- _Short task_
Of the lines in the data below, count the ones holding the string "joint", and answer with that number only.

- _Task material_

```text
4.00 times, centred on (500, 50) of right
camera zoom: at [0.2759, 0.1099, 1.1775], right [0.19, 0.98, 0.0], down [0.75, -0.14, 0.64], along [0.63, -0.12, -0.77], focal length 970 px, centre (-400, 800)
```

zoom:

==

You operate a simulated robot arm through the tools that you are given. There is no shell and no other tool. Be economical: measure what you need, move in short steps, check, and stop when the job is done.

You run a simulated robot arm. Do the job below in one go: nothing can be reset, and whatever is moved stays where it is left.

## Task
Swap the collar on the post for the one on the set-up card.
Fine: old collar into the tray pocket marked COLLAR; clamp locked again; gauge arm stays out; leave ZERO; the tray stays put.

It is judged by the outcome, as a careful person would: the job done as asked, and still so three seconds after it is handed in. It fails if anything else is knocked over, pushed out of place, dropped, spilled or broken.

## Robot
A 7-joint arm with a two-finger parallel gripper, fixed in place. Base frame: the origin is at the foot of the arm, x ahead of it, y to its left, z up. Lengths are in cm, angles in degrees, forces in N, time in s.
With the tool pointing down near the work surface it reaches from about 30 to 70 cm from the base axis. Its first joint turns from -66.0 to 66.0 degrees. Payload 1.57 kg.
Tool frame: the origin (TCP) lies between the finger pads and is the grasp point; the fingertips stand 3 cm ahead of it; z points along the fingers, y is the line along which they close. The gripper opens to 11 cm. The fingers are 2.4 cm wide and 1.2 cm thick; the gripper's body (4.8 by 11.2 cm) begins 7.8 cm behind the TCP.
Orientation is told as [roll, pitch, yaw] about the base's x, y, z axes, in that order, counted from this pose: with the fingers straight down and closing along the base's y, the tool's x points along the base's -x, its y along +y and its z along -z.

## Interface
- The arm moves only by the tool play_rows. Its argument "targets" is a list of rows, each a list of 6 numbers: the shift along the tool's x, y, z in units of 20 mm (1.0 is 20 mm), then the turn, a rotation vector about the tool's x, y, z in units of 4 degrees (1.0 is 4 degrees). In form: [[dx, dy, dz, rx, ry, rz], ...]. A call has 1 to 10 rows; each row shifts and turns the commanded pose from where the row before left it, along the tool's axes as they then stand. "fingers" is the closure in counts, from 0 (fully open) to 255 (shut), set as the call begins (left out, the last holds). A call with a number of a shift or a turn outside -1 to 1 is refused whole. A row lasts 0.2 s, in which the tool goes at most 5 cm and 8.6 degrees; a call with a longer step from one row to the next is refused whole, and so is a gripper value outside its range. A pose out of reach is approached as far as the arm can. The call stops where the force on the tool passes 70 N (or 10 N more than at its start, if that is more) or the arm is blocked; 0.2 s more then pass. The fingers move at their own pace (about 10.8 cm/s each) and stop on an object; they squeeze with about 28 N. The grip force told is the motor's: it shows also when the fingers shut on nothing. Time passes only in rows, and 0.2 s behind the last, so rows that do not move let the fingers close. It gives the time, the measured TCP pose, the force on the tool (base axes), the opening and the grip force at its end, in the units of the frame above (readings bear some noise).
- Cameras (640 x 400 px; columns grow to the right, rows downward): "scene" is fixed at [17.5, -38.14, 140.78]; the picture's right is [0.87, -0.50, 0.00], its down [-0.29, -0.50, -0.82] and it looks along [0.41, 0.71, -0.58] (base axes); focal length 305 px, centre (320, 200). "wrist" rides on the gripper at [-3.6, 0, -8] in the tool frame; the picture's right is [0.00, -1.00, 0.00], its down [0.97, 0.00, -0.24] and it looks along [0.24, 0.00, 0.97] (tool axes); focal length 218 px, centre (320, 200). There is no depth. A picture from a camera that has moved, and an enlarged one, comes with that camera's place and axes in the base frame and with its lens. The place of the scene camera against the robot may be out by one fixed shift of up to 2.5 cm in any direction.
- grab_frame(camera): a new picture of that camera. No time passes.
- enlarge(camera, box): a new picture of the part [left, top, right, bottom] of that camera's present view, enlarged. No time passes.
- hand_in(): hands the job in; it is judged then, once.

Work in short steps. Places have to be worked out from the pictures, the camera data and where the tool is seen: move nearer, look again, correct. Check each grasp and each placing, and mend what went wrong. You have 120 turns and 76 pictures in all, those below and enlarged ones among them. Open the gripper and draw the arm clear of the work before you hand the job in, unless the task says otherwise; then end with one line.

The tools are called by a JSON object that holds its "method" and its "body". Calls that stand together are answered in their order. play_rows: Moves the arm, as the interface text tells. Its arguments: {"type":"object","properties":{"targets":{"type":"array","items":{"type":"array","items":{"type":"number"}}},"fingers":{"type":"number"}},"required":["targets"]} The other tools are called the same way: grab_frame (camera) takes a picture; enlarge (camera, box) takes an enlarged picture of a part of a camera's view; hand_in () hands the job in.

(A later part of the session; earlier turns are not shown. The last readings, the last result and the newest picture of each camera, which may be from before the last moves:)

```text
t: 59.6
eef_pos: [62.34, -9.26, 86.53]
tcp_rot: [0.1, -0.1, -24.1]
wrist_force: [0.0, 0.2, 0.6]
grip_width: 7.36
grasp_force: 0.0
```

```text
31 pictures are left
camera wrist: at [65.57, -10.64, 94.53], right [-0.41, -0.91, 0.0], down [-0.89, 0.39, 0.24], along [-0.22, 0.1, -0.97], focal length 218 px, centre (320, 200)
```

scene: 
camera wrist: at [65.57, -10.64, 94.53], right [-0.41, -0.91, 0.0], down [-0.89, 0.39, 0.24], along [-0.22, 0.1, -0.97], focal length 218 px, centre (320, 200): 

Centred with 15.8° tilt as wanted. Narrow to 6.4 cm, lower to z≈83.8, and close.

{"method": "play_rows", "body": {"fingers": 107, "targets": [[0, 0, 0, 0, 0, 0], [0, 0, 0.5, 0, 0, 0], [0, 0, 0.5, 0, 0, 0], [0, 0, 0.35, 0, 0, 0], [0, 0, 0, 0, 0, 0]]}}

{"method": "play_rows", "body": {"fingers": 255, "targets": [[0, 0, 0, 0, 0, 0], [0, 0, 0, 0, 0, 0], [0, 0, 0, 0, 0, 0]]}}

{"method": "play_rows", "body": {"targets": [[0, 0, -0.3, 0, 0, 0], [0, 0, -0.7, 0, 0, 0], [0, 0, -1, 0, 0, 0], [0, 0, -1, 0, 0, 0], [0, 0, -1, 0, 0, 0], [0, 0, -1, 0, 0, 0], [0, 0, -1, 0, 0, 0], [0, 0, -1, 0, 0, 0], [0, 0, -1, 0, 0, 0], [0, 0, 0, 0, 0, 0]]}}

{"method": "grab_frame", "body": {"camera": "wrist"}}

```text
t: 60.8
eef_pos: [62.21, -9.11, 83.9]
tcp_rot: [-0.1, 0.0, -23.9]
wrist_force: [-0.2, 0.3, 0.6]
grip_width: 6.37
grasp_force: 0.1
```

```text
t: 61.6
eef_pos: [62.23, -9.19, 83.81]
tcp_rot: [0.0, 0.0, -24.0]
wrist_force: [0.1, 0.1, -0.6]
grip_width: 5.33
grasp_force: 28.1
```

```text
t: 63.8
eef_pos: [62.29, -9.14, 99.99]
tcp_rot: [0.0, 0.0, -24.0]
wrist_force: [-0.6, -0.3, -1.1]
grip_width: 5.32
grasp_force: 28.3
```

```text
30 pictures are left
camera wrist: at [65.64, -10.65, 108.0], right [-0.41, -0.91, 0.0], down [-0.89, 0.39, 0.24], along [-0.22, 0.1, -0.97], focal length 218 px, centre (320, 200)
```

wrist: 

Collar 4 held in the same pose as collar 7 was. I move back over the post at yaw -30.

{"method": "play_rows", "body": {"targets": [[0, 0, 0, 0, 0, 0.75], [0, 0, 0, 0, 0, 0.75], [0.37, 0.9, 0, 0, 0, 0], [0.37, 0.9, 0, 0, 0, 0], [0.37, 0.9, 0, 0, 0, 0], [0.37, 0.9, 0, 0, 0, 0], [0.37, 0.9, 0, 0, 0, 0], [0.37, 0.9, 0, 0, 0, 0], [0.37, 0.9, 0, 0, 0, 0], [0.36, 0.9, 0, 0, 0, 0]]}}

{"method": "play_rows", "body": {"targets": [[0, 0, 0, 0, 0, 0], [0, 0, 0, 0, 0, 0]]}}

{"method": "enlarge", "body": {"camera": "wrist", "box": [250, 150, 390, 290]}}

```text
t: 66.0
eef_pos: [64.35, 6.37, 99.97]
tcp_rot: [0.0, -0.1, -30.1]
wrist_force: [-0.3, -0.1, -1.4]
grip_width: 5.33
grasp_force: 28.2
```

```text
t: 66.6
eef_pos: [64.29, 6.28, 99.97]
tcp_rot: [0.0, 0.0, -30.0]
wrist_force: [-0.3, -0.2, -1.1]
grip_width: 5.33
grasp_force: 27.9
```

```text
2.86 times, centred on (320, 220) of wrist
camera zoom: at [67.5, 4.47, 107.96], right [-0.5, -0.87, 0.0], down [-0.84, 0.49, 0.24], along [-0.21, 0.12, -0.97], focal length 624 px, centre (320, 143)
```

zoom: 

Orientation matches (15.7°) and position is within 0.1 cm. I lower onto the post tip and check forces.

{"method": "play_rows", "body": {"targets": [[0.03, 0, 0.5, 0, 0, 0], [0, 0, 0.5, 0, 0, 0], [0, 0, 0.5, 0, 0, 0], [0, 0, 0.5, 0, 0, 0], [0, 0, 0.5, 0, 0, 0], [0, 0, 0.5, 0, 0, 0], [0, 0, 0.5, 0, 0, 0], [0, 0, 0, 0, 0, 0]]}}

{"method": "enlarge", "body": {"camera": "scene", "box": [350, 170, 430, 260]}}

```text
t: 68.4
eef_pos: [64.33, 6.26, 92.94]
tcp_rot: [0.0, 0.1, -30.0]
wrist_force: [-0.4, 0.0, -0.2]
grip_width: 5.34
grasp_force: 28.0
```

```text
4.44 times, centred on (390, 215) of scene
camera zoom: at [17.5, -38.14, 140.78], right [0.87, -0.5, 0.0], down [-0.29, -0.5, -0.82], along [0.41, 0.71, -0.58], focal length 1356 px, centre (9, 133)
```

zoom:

- _Solved exercise_
2